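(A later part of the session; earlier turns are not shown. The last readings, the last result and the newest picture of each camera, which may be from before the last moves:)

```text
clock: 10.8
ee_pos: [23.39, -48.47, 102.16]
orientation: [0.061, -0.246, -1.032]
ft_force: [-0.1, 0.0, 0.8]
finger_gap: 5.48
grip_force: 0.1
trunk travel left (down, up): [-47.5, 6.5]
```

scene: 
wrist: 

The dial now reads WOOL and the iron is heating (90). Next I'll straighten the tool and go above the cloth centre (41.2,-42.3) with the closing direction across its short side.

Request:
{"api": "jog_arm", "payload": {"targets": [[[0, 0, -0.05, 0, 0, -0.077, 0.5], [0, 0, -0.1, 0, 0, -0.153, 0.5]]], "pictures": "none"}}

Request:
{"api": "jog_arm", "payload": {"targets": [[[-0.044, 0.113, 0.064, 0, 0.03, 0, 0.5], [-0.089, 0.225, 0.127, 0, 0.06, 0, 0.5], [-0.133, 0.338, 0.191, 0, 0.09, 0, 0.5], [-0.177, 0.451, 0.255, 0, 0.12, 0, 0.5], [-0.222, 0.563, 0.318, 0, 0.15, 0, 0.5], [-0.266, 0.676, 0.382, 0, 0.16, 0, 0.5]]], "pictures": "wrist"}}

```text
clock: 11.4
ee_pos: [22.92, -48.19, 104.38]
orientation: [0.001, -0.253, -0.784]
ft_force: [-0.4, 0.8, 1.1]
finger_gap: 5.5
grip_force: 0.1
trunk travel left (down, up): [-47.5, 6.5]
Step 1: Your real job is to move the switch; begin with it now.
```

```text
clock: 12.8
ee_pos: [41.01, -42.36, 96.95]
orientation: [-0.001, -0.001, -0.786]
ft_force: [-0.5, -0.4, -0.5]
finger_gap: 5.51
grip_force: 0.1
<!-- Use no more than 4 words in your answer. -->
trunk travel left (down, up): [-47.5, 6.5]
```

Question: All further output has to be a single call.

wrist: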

....................

# Exercise requirements
Give back exactly the lines that run from the line with "Question: All further" through the close of the material, counting both ends, and nothing more.

# Solution to the exercise
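Question: All further output has to be a single call.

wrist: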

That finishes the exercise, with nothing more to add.